Ironically I required two foot surgeries during that time and was not allowed to put any weight on my foot for a period of six months. I had no idea that this physical trial would be the key to me learning important lessons that would help me begin to turn to my Savior Jesus Christ for the healing He offered me.
The days were long and hard as I crawled up and down my stairs straining my arm muscles as I pulled myself around. I depended on others for help with normal simple things that I could no longer do for myself. My second surgery was the result of me getting a little too confident and crashing on my scooter.
As I scooted and crawled around I was taught by the Spirit and I realized that without my Savior Jesus Christ I could do nothing for it was through him that I existed, that I could breathe and take part in this mortal life.
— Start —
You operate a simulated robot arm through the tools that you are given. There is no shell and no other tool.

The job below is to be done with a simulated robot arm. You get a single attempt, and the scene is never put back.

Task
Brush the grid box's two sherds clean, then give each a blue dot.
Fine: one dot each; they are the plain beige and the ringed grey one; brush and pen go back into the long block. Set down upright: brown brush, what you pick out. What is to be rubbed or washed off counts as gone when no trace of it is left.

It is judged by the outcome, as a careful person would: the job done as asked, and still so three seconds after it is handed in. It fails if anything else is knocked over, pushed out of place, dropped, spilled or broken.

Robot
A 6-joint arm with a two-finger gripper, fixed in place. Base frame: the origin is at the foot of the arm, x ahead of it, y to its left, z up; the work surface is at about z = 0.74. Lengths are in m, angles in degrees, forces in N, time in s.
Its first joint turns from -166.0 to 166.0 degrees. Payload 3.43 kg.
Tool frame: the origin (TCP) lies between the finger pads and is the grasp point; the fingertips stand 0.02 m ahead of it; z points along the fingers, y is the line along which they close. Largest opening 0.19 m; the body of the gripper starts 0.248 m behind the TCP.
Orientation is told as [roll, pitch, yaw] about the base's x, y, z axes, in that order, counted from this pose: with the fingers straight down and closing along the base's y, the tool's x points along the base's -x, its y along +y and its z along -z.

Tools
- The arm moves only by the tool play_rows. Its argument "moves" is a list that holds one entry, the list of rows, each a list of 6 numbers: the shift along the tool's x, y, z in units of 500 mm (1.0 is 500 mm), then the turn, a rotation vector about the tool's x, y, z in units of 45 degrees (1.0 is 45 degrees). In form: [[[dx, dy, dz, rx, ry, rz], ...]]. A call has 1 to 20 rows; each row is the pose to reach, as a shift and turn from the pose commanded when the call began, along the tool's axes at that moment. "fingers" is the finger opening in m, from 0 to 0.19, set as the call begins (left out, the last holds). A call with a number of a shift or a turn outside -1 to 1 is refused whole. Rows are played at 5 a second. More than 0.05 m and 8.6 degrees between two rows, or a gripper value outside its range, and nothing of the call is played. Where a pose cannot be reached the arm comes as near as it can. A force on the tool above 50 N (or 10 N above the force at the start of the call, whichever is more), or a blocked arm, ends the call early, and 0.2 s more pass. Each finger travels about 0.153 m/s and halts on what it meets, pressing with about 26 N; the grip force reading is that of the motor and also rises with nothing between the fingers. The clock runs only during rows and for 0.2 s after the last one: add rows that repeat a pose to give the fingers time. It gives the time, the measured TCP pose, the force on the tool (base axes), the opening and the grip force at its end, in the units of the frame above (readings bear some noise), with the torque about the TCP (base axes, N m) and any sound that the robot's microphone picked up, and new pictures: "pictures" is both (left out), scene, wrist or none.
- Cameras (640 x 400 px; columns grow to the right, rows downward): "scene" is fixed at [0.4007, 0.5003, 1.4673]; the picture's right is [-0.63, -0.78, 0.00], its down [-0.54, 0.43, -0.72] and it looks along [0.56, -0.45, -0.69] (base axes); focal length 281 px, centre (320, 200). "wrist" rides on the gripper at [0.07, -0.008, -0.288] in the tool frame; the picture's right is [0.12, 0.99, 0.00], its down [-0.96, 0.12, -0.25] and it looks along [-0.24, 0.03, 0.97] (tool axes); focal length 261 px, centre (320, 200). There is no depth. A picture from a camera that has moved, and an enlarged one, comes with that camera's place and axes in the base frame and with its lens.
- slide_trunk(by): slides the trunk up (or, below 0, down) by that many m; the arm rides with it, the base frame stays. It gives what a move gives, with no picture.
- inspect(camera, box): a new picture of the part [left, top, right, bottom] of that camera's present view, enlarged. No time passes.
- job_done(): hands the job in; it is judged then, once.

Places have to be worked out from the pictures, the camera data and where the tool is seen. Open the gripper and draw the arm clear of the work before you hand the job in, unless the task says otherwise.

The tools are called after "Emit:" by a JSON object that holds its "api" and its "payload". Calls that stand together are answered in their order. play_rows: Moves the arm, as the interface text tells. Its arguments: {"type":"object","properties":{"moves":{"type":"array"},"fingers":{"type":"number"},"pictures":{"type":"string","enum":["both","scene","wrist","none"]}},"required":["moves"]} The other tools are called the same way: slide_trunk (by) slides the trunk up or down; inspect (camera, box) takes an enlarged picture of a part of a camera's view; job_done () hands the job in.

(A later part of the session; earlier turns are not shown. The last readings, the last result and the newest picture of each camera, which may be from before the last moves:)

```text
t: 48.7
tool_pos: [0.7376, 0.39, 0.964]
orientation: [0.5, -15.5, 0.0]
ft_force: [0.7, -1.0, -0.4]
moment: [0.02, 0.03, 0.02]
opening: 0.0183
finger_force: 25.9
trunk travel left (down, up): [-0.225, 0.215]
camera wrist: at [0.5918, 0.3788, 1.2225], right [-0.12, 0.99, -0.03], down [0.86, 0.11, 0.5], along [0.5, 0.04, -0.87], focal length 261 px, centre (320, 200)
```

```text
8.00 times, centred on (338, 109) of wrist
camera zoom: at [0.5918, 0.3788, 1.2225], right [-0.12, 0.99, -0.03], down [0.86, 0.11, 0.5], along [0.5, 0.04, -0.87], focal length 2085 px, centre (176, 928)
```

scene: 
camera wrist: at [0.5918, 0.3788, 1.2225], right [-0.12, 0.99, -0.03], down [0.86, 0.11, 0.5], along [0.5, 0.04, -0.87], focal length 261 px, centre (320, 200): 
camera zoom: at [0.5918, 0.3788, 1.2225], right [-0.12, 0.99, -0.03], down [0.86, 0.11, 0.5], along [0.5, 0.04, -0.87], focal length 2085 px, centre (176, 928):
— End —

I knew that He was there for me and that if I would allow Him to, and exercise faith in His power I could receive not only physical healing but also emotional healing if it was His will.
The day finally came for me to stand up and put a little bit of weight on my foot. It was terrifying at first but eventually I could put my full weight and take baby steps in a walking boot. Unfortunately for the next few months it felt like I was walking on a large flat rock. It was actually very uncomfortable. Through faith, physical therapy, and lots of stumbling I am now walking, bearing the weight of my physical body and also the weight of the trials and hardships of this mortal life. But I do not walk alone. My Savior Jesus Christ is there by my side to take every step with me.
Christ is there for each one of His children. He will be there for you if you let Him. No matter what trials come your way, You never have to walk alone!
Life is full of wonderful lessons if we open our eyes and look for them!